STORED DATA:
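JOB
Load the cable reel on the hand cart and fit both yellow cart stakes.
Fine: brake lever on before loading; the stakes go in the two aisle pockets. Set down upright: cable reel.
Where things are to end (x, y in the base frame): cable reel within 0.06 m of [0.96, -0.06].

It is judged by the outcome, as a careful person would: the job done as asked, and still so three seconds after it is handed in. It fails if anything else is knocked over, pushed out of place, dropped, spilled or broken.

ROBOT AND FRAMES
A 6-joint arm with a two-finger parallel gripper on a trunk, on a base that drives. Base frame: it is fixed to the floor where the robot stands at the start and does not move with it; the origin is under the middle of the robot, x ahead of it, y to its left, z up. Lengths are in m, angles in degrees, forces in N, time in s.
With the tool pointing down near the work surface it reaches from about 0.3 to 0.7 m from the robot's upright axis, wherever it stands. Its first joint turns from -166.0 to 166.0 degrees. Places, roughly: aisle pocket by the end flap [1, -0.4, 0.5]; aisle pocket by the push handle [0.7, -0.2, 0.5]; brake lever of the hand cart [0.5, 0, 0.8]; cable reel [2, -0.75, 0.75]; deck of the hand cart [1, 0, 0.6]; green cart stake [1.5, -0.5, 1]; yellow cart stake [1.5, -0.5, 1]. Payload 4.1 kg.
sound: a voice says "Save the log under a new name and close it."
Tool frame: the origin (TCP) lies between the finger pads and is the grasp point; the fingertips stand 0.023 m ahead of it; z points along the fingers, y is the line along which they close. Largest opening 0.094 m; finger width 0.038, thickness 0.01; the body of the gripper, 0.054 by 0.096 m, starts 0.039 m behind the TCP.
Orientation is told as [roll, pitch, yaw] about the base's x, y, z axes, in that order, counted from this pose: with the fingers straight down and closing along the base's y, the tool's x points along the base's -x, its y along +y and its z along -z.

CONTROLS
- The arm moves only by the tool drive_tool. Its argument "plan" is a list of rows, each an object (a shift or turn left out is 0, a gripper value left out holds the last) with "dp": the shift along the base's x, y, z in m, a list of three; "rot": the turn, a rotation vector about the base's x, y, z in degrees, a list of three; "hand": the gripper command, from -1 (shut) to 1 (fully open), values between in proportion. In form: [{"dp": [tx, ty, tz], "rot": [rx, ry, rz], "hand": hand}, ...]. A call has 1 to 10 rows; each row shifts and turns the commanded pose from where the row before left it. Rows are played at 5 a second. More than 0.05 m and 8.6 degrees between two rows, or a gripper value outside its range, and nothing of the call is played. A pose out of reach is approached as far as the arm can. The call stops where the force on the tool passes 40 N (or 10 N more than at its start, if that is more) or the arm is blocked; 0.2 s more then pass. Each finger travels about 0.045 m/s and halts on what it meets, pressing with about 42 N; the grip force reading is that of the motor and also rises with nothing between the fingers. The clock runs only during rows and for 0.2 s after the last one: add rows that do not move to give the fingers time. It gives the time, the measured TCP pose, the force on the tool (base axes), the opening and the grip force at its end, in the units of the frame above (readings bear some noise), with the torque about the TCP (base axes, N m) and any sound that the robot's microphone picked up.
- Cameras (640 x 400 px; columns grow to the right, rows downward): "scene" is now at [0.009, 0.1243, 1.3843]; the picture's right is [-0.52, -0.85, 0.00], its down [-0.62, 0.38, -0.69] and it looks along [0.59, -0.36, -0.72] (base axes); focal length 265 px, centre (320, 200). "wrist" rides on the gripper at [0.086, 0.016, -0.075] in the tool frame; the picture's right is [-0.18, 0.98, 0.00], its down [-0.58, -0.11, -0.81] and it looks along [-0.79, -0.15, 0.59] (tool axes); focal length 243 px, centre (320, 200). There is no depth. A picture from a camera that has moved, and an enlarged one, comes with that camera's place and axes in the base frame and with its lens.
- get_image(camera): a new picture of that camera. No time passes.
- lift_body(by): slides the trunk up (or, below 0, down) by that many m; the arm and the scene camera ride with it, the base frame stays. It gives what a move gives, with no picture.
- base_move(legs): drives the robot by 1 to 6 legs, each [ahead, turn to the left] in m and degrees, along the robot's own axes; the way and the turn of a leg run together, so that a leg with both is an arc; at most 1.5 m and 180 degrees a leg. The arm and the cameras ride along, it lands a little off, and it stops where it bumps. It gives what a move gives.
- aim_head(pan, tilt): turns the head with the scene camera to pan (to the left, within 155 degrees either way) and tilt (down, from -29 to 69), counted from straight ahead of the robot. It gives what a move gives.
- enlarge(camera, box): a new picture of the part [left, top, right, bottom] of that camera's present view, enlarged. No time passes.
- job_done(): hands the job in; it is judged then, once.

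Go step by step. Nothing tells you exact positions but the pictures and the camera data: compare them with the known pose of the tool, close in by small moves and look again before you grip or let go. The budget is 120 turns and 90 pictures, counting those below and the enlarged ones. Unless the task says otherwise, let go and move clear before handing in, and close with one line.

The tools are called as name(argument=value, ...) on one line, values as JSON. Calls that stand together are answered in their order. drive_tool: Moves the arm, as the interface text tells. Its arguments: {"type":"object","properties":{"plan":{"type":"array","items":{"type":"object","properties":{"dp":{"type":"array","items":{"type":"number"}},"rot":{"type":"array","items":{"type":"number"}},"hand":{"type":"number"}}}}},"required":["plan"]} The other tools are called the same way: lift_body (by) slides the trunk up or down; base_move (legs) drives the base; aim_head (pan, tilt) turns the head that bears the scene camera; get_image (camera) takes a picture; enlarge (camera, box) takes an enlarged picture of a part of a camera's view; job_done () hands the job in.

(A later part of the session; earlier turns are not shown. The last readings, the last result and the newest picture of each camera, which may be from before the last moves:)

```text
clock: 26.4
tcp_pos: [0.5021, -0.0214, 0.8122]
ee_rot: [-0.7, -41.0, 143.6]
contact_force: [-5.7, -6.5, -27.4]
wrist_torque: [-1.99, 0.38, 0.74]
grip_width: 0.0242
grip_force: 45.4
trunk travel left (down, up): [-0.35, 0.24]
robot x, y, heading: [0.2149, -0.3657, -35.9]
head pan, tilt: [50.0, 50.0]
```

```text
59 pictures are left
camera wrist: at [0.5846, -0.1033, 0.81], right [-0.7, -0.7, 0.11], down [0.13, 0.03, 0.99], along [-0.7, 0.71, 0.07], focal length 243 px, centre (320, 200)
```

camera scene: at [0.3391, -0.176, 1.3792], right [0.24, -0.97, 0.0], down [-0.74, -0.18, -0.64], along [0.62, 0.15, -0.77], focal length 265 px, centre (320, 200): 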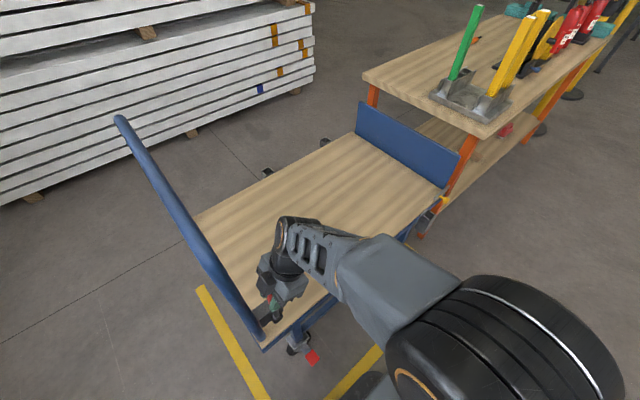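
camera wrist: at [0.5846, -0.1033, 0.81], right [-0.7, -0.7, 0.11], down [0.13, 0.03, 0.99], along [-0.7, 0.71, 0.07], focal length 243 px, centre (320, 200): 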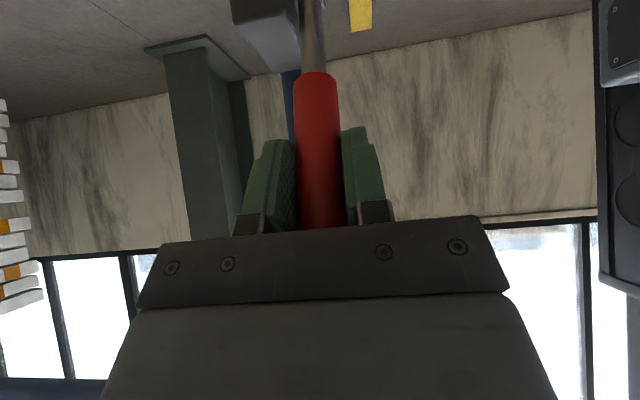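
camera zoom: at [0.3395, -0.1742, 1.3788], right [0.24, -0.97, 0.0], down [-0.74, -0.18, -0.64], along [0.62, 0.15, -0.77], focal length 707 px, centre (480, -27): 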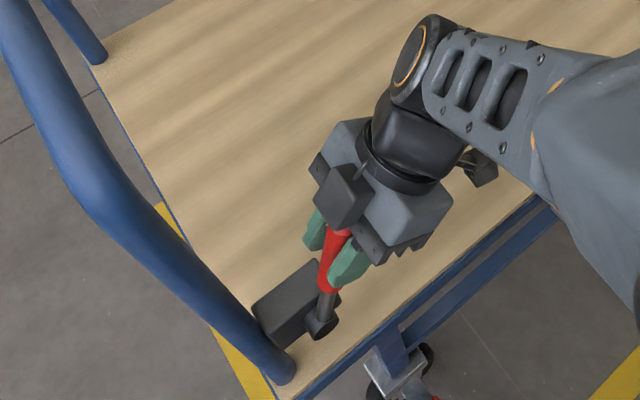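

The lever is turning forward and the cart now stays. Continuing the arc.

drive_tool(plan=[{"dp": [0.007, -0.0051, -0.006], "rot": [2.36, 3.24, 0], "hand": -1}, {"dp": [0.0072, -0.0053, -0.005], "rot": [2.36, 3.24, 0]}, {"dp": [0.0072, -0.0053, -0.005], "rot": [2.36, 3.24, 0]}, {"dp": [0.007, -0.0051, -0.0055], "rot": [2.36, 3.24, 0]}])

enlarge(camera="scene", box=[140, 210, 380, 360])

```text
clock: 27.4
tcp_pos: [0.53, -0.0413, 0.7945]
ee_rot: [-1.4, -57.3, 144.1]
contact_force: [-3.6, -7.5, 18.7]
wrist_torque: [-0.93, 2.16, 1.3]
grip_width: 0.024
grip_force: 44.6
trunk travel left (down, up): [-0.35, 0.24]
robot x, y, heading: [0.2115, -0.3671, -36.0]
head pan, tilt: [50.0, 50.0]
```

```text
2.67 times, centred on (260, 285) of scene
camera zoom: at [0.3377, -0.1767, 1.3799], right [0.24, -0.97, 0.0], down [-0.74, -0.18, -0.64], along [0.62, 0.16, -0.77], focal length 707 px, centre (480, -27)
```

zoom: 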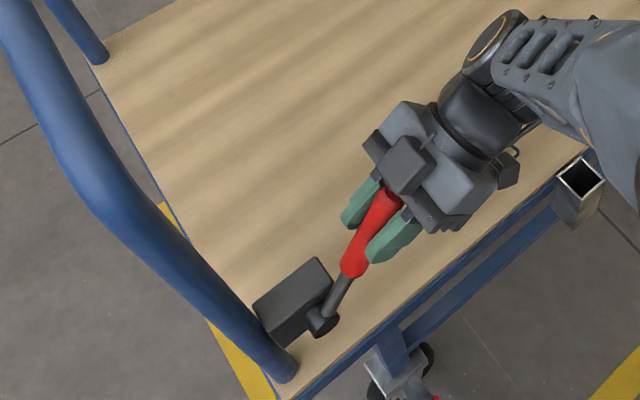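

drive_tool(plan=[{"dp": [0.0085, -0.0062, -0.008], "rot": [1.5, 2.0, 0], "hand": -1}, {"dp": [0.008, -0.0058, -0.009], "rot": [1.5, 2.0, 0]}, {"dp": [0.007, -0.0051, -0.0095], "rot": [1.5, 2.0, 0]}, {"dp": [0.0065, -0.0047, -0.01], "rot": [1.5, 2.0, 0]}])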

SHORT PROBLEM:
Pick out each line above that includes "judged" and show it.

RESPONSE TO THE TASK:
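It is judged by the outcome, as a careful person would: the job done as asked, and still so three seconds after it is handed in. It fails if anything else is knocked over, pushed out of place, dropped, spilled or broken.
- job_done(): hands the job in; it is judged then, once.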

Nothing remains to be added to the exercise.